Все это достаточно глупо с моей стороны. Да и вообще я впадаю тут в романтическую гордыню, в снобизм. Разве это так мало — стать просто хорошим и добрым человеком, матерью большого семейства? Ведь сам я знаю, что горячка массового самоутверждения, охватившая мир, ни к чему хорошему привести не может. Разве было бы лучше, если б этой горячкой заболела и она?
Нет, я так не думаю. И конечно, никак ее не осуждаю и не стремлюсь возвыситься над ней. Просто я люблю то, что я люблю. Мне просто захотелось выразить свое восхищение и любовь поседевшим девочкам и ослепительным женщинам моего возраста, интеллектуалкам с авоськами, рыщущим сегодня по опустевшим магазинам Москвы, Ленинграда, Киева и других городов в поисках продуктов, новых книг и билетов на Рихтера и Окуджаву. Дай вам Бог все достать и все вынести. Вам это мало теперь поможет, но я вас помню, люблю и никогда не предам.
Да, я никак не ощущал закрытости общества, но все же Адин отъезд был неординарным событием моего детства. Неудивительно, что я ее запомнил лучше, чем она меня. Она уезжала в мир, в который я не стремился, но все же мне недоступный. И это тоже придавало, вероятно, какой-то вес этому событию. Больше вокруг меня никто за границу не уезжал. Тем не менее с отъезжавшими за границу я столкнулся еще раз, чуть позже и в другой обстановке. Но на их отъезде уже явственно лежала печать времени, верней сталинской руки, наложенной на время. Как говорится, атмосфера тогда непрерывно сгущалась, хотя это выражение неверно — ее непрерывно и намеренно сгущал Сталин.

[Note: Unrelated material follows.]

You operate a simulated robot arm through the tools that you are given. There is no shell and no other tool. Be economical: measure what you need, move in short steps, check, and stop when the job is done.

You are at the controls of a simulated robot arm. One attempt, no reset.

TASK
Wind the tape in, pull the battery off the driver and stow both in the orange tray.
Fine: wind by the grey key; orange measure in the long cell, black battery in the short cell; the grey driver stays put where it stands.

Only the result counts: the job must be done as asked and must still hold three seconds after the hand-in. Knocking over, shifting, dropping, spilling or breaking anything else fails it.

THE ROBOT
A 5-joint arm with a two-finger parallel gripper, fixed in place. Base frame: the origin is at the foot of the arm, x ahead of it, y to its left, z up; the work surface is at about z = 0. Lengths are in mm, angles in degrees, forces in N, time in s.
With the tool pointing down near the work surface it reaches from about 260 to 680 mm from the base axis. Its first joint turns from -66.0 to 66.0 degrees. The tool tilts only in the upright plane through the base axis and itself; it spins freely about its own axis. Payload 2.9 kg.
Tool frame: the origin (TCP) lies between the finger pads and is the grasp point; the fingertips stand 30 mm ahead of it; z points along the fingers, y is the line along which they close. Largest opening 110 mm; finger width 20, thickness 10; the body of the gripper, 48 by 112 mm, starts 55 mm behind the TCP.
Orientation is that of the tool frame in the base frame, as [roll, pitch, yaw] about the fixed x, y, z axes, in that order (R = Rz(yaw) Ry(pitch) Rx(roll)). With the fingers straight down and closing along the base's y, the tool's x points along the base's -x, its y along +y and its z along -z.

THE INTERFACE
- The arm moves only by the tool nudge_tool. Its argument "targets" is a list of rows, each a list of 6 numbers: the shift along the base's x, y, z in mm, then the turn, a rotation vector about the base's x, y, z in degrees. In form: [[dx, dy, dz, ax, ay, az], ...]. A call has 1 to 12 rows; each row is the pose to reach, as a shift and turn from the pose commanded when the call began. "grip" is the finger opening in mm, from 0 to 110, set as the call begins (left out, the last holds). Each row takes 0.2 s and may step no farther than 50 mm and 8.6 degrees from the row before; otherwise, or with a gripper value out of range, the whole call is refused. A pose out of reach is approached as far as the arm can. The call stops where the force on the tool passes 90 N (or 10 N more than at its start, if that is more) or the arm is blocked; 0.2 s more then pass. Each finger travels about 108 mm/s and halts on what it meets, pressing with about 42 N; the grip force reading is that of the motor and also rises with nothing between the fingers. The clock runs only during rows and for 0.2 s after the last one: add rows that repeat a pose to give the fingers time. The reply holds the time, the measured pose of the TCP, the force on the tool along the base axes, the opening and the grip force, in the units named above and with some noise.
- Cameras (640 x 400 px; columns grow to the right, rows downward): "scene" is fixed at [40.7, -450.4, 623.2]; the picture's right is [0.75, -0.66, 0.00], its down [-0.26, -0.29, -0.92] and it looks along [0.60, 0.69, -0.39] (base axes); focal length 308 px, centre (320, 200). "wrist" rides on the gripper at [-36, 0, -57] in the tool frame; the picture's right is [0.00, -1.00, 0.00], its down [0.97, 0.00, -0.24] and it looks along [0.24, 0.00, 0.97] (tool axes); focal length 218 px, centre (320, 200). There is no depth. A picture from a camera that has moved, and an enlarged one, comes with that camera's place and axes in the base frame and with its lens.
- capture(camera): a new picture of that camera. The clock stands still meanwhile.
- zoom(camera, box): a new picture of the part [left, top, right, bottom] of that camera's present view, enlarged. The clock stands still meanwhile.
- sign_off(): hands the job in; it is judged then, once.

Мой дядя Арон с тетей Шифрой сняли на лето комнату в Святошине (тогда оно еще было дачной местностью) и взяли меня с собой. Люди, которые сдали нам жилье, только что его купили и сами там пока не жили. В сарае же рядом с домом, когда мы въехали в него, обитали еще прежние хозяева. К моему удивлению, они оказались итальянцами и собирались в Италию. В сарае они жили в ожидании отъезда. Помню, как, стоя у этого сарая, окрестности которого были усыпаны мраморной крошкой, курил свою трубку глава этой семьи, чуть седоватый высокий стройный мужчина, дружелюбный и вежливый, похожий на стандартное изображение итальянца в учебнике географии (когда я был в Италии, я таких там уже почти не видел — видно, тип изменился). Итальянец был мастером по мрамору, и сарай этот раньше служил ему мастерской. Помню, что у них был еще мальчик Фино, любимец всей округи, года на три старше меня. Остальных членов семьи не помню. Жили эти люди здесь несчетное количество лет, сильно обрусели, были своими. Все это время они были итальянскими гражданами, и никого это не беспокоило. Но товарищ Сталин, превращая общество из просто закрытого в герметически закупоренное, такого безобразия перенести не мог, и им предложили на выбор — либо принять советское гражданство, либо выметаться. Они предпочли второе.